In my opinion, the most important feature of Deputy Crown Prince Mohammad bin Salman’s visit was that it was not customary; it took place at a time when the US and its European allies decided to economically boycott Russia, sanctioning Moscow over events in Ukraine. This time, the Saudi government took an unusual step and decided to do the opposite: Rekindle its relations with Moscow; grow business ties and sign agreements and deals in vital fields such as gas and nuclear and military technologies. This is one of the rare times that Riyadh takes an opposing line to Washington. But the reason is clear: The Saudis who supported the western position to boycott Iran for 20 years discovered that Washington betrayed them when it decided to collaborate with Tehran, without coming to an understanding with its partners who had joined the initial boycott! Of course, we shouldn’t read into any new developments outside political frameworks, because I can hardly imagine that Saudi Arabia has decided to turn against its alliances — but it probably wants to get out of the narrow US corner and expand its options.
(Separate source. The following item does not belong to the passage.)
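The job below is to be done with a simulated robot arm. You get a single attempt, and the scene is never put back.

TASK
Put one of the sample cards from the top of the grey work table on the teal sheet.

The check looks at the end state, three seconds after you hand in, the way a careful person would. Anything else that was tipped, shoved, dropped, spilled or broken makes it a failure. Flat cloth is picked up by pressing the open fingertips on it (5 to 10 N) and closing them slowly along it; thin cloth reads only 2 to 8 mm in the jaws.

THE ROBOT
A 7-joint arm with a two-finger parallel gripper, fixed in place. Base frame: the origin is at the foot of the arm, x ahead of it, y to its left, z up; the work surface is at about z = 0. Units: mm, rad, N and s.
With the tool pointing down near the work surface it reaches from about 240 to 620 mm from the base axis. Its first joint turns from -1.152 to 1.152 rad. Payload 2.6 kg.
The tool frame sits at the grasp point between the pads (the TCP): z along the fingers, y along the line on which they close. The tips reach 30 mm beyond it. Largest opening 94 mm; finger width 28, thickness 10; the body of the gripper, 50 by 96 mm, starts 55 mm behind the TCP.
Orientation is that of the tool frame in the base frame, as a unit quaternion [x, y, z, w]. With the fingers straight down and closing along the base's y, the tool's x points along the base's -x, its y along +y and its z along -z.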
Russia has always been an important country. It has recently decided to be an active key player in the region, at a time when the current US administration chose to shrink its engagement policy, and adopt a policy that contrasts with the Gulf countries that were facing difficult circumstances. The US supported Baghdad despite its sectarian policies and left the Assad regime in Syria to commit the greatest tragedy in the history of the region — 250,000 deaths and the displacement of 10 million. It seems that the negativity generated by Washington’s side and the dangerous outcomes resulting from its policies, made the Saudis think about expanding their choices and political investments in the East and West.
Although Saudi Arabia reinstated its relationship with Moscow nearly 14 years ago, it has remained limited. No important promises of cooperation had been implemented so far: Saudi Arabia did not buy Scud missiles as agreed and Russia did not get anything out of the gas deals. However today, it appears that the Moscow-Riyadh road has become more active. Russia’s Ambassador to Riyadh Oleg Ozerov has said that Russia has been granted an area of land to build the new headquarters of the embassy in Riyadh’s Diplomatic Quarter. In Moscow, President Vladimir Putin reiterated his call to Custodian of the Two Holy Mosques King Salman to visit Russia. Putin has also received an invitation to visit Riyadh.
Saudi Arabia wants Russia, which is a key player in Syria, Yemen and Lebanon, to be on its side. Russia plays an important role in the military balance with Iran, a task that will need intensive and incessant efforts.